Could you carry on with the source from where it ends?

[START SOURCE]

EML2 as a Tracker of Shortening Microtubules
TECHNOLOGY NUMBER: 2022-123
OVERVIEW
EML2 is a microtubule-stabilizing factor that tracks shrinking microtubules- A novel screening method for readers of tyrosinated and detyrosinated tubulin
- Allows for investigation of the full range of microtubule dynamics in mammalian cells
BACKGROUND
Microtubules are dynamic polymers assembled from the protein tubulin. During periods of normal cellular functioning, microtubules exhibit dynamic instability during which they grow and shorten to aid biological processes such as cell division, intracellular trafficking, and establishment of cell polarity. Tubulin post-translational modifications (PTMs) alter microtubule properties by affecting the binding of microtubule-associated proteins (MAPs). The study of microtubule dynamics commonly includes the use of probes which aid the analysis of live cell microscopy. The probes employed to 'decorate' the growing ends of the microtubules are a heterogeneous class of proteins referred to as +TIPS. These end binding (EB) proteins are indispensable for microtubule research, though one drawback to their use is that they do not decorate microtubules when they are in the process of shortening. Therefore, a need exists for a probe that decorates both growing and shrinking microtubules to delineate microtubule dynamics and functioning in cells more fully.

[END SOURCE]
[START SUPPLIED MATERIAL]

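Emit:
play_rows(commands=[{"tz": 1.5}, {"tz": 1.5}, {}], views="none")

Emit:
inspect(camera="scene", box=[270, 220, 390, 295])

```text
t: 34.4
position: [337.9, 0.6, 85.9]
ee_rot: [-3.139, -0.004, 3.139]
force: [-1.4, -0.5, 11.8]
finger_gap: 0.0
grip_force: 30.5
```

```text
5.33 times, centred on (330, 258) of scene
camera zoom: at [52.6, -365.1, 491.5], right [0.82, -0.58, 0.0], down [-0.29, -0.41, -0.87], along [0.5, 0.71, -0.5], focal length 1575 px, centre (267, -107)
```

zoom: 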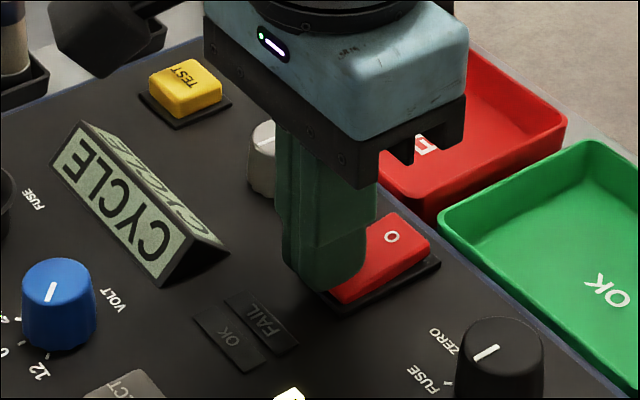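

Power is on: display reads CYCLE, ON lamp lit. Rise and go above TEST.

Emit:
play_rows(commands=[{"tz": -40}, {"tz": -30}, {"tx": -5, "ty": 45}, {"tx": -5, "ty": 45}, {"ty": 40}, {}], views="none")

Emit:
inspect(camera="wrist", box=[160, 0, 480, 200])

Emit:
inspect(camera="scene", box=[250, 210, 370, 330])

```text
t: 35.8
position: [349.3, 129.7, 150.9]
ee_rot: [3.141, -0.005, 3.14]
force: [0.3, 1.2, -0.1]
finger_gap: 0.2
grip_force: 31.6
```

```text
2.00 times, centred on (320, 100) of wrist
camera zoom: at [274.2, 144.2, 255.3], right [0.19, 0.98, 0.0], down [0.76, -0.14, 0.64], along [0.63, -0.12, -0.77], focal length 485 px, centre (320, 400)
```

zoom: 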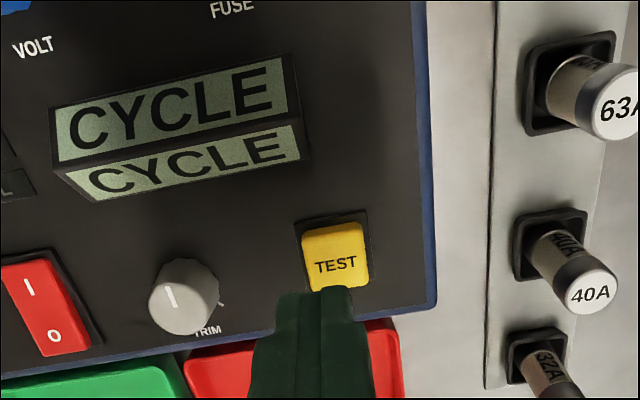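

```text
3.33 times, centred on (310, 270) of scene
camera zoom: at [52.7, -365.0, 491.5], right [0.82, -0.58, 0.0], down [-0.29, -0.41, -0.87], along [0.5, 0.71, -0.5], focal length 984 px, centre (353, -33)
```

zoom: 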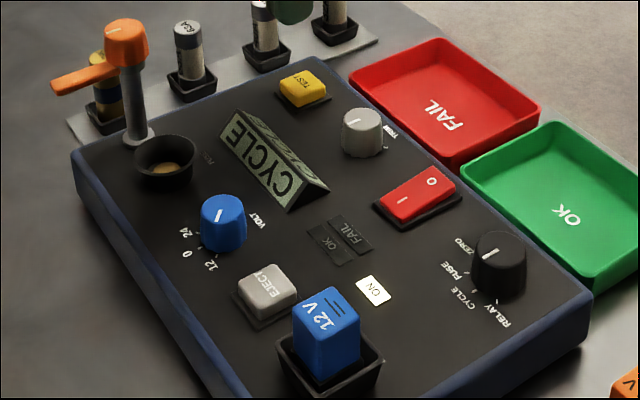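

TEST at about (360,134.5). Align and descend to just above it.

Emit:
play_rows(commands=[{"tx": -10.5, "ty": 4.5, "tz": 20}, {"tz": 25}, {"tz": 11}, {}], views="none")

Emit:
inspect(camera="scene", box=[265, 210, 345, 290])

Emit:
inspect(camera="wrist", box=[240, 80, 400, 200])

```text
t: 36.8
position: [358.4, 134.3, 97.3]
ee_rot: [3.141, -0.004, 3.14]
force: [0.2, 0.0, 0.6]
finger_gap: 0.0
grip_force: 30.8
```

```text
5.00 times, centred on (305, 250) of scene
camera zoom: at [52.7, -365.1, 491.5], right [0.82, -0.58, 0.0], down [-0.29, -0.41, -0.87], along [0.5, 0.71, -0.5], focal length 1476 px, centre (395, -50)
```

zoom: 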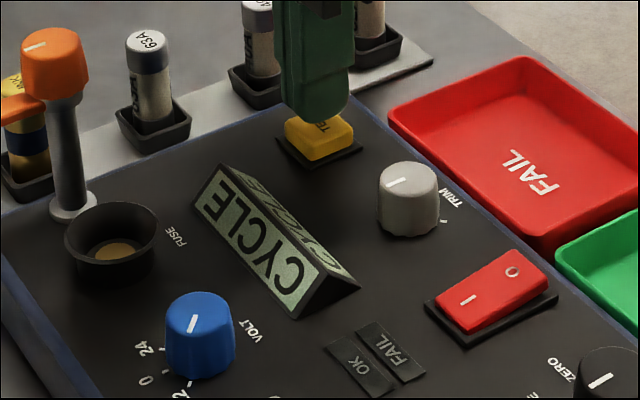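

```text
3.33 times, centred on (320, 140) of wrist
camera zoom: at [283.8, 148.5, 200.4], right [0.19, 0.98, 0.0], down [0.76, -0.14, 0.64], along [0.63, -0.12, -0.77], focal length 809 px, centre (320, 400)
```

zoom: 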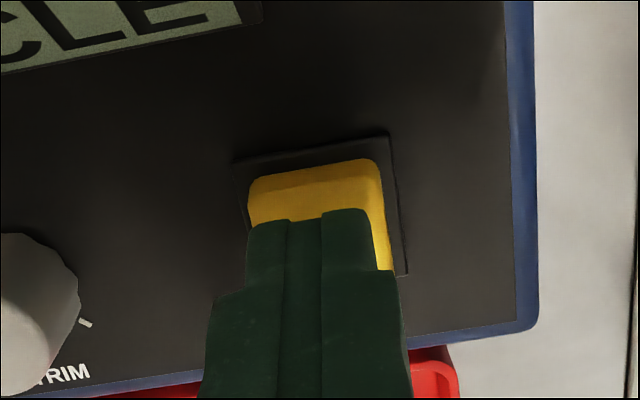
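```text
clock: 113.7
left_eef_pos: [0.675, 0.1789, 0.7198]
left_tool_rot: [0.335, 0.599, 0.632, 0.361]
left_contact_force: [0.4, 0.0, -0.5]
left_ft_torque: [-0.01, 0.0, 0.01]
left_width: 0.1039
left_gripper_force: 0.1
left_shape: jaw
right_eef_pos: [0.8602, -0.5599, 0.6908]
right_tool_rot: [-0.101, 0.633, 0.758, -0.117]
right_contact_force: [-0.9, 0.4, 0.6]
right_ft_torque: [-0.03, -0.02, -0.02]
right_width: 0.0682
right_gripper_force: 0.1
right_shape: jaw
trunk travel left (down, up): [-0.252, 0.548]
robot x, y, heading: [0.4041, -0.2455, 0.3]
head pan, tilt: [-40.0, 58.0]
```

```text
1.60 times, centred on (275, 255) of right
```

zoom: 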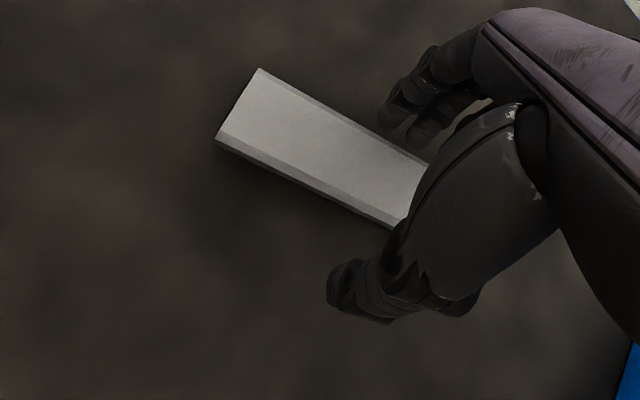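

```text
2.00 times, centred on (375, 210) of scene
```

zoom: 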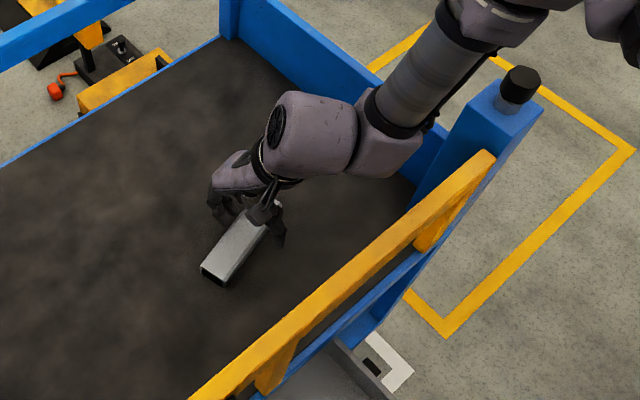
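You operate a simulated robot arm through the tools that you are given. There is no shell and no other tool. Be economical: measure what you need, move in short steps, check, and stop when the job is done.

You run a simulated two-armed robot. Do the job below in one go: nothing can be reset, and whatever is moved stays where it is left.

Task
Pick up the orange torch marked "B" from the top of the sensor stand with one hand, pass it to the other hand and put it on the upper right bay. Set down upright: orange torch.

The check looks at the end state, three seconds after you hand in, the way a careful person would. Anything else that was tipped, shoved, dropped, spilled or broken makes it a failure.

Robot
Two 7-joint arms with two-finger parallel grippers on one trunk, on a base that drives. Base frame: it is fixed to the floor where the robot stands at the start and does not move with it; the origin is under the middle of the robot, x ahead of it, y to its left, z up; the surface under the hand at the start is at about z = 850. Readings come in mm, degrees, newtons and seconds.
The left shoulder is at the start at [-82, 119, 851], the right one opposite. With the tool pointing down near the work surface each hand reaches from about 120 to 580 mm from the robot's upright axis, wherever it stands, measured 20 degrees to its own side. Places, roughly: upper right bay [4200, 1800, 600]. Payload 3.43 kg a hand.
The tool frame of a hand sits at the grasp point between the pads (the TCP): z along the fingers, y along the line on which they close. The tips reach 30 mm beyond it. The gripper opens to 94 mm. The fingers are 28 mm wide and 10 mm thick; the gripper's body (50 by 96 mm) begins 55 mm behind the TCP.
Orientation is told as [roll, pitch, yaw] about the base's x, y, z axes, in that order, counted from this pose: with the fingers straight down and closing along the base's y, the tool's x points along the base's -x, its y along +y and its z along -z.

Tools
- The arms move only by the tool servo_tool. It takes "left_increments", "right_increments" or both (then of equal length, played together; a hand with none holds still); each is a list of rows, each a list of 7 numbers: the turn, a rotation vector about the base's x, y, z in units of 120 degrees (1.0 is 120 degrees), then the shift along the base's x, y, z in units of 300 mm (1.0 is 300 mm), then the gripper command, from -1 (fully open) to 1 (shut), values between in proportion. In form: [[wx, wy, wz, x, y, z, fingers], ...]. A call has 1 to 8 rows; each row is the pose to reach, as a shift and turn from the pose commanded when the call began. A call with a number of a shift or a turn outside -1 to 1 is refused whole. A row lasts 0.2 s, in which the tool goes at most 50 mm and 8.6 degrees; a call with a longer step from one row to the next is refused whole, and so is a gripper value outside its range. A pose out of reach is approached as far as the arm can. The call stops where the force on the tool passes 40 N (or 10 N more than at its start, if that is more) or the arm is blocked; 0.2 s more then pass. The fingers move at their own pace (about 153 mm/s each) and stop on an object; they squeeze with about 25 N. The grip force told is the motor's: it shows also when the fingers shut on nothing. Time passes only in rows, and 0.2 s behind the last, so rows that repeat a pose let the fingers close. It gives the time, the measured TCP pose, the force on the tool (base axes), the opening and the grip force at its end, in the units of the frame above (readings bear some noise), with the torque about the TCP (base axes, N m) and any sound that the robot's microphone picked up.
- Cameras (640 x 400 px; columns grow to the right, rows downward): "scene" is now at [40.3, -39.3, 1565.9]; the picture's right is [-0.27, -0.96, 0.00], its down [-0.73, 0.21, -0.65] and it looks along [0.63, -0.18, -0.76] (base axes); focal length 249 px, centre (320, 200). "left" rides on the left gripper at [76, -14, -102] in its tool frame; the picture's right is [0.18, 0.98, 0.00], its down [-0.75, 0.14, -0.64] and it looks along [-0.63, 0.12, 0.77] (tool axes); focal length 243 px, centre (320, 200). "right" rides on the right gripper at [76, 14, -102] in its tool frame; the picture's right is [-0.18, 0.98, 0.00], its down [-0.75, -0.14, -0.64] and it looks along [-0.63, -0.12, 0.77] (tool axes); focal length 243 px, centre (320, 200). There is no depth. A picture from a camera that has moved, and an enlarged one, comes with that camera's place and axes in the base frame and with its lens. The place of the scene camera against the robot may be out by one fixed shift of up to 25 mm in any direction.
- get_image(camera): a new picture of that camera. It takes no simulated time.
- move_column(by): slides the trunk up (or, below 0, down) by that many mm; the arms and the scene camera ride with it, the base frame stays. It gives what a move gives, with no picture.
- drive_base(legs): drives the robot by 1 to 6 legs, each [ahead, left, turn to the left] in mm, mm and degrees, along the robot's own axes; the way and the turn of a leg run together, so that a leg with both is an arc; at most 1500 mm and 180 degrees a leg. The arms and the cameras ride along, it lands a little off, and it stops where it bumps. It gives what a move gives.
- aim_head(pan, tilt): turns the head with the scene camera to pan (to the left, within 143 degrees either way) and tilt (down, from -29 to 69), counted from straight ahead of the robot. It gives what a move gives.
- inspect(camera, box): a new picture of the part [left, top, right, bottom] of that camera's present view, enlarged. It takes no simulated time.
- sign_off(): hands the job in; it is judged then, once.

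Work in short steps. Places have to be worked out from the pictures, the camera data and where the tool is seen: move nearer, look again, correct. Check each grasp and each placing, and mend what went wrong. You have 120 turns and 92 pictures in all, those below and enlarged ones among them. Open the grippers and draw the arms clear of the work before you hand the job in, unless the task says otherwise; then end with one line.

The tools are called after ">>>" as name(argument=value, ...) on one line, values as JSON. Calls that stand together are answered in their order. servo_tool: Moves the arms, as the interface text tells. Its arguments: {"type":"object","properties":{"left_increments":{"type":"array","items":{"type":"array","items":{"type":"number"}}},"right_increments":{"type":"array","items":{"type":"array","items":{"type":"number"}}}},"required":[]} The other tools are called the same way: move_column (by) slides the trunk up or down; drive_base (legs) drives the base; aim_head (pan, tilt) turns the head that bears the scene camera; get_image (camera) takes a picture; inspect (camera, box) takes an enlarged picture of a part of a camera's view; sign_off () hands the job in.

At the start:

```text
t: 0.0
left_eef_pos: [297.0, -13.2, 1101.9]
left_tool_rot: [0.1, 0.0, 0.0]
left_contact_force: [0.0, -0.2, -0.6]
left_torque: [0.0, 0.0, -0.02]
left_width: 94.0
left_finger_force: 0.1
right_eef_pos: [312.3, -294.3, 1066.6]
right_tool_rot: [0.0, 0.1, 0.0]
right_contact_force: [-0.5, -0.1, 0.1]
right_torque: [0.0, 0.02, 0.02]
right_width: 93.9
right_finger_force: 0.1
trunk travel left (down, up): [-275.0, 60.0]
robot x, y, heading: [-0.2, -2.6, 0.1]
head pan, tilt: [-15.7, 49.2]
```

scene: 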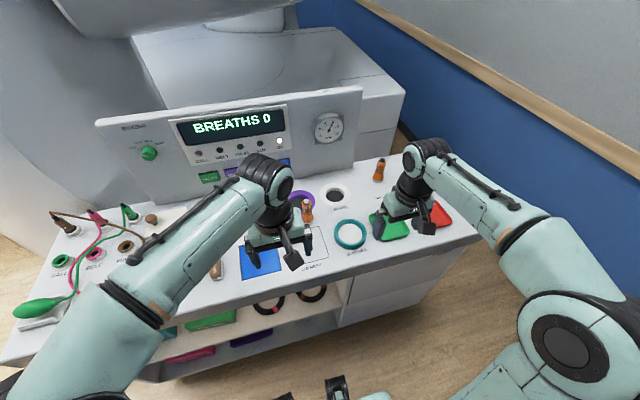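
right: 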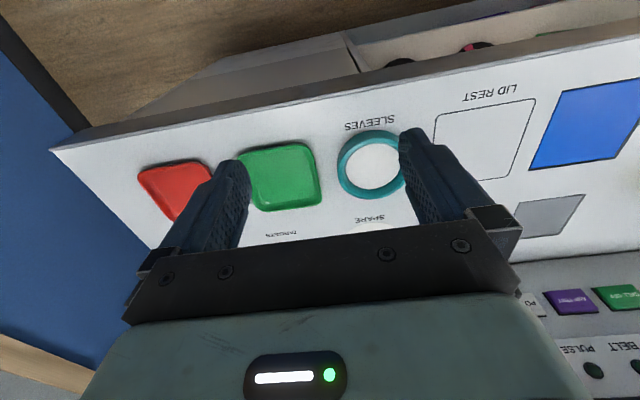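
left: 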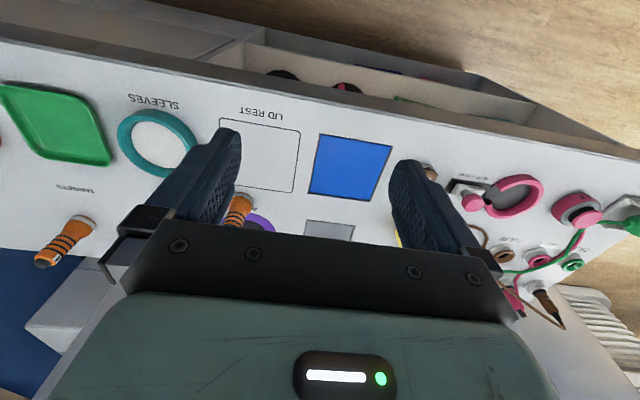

[END SUPPLIED MATERIAL]

▶ RESULT OF THE EXERCISE:
INNOVATION
Researchers at the University of Michigan have discovered a protein (EML2) that tracks the ends of microtubules while they are in the process of shortening. The creation of this agent will be paired with EB to develop a 2-gene tool kit that decorates the ends of microtubules in all of their dynamic phases. As post-translational modifications through tyrosination and detyrosination of tubulin occur, EML2 localizes to shrinking microtubule plus ends to serve as 'readers' of these processes. The discovery shows that EML2 tracks the tips of shortening microtubules, a behavior not previously seen among human MAPs in vivo, and influences dynamics to increase microtubule stability. This single reagent will allow investigators to measure the full range of microtubule dynamics, in any mammalian cell type. The screening pipeline utilized to define EML2 can also be modified to discover readers of other tubulin post-translational modifications, such as acetylation or polyglycylation.